To-do list:
**A)** Please copy out the portion of the provided text from "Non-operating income" to "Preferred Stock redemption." without changes.
**B)** Continue the provided text that opens with "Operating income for".
───── Provided text
Operating income for the third quarter of fiscal 2012 at the Company’s Food Ingredients segment declined 3% to $5.3 million from $5.5 million in the same period last year due to an increase in operating and research and development expenses of $0.6 million, partially offset by an improvement in gross margin of $0.4 million. Third quarter gross margin improved 5.3% to $8.2 million from $7.8 million last year primarily on favorable average unit pricing and product mix. Operating and research and development expenses increased due to higher employee costs.

Year-to-date income from operations improved $2.7 million, or 19%, to $16.6 million. Gross margin expanded $4.5 million to $24.1 million primarily on favorable pricing and product mix. Operating and research and development expenses increased $1.9 million due to higher employee and marketing costs of $1.7 million and $0.2 million in lower expenses a year ago due to the collection of a receivable included in the Company’s reserve for uncollectible accounts.

Corporate operating expenses

Corporate operating expenses for the third quarter of fiscal 2012 decreased $0.4 million to $1.8 million from $2.2 million in the third quarter last year due to a reduction in employee costs. For the nine months ended May 31, 2012, corporate operating expenses increased $0.6 million to $6.7 million from $6.1 million in the prior year due to higher professional fees, offset by lower employee costs.

Non-operating income

In the third quarter of fiscal 2012, the Company recorded $2.3 million of discount accretion and amortization of issuance costs of $0.5 million in connection with the Series A Preferred Stock redemption.

Interest expense

At the end of April 2012, the Company redeemed $20.0 million of its outstanding Series A 15% Cumulative Preferred Stock. The redemption amount included 41,250 shares of preferred stock at the original issue price of $16.5 million plus accrued dividends of $3.5 million. The redemption was funded with available balances on the Company’s existing revolving credit facility.
──────────
───── Material provided
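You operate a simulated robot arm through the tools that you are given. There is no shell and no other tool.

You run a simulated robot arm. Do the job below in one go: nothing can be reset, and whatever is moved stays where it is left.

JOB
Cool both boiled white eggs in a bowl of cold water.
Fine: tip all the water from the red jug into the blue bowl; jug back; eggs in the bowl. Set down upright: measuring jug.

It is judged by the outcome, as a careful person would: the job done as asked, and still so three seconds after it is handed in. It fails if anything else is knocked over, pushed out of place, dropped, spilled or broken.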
──────────
Answers to the exercises:
**A)**
Non-operating income

In the third quarter of fiscal 2012, the Company recorded $2.3 million of discount accretion and amortization of issuance costs of $0.5 million in connection with the Series A Preferred Stock redemption.

**B)**
Interest expense for the third quarter of fiscal 2012 was comparable to the last year’s third quarter at $2.3 million. Lower preferred stock dividends due to the redemption in April 2012 were offset by higher interest expense on $20 million of funds borrowed on the revolving credit facility. Interest expense for the nine-month period ended May 31, 2012 increased $0.2 million compared with the same period last year, primarily due to the cumulative effect of unpaid accrued dividends on the Company’s Series A Preferred Stock upon which interest expense is computed, offset by lower interest rates in May 2012 on the $20 million of bank borrowings for the preferred stock redemption. See Note 5 to the Condensed Consolidated Financial Statements and “Financing Activities” below.

Income taxes

For the first nine months of fiscal 2012, the Company recorded $5.0 million of income tax expense on pre-tax loss of $0.2 million. The difference between the recorded tax expense and the expected tax expense of $0.1 million at the U.S. federal statutory tax rate was primarily due to federal and state income taxes on $8.6 million of non-deductible dividends, accretion of discount and amortization of issuance costs on the redemption of the Series A Preferred Stock which are reported as interest expense and other non-operating expense in the Condensed Consolidated Statements of Operations, and the valuation allowance recorded of $1.8 million discussed below. For the third quarter of fiscal 2012, the Company recorded $3.9 million of income tax expense on a pre-tax loss of $1.6 million. The difference between the recorded tax expense and the expected tax benefit was due to federal and state income taxes on $4.6 million of non-deductible dividends, discount accretion and amortization of issuance costs on the redemption of the Series A Preferred Stock included in interest expense and other non-operating expense and the recording of the $1.8 million valuation allowance.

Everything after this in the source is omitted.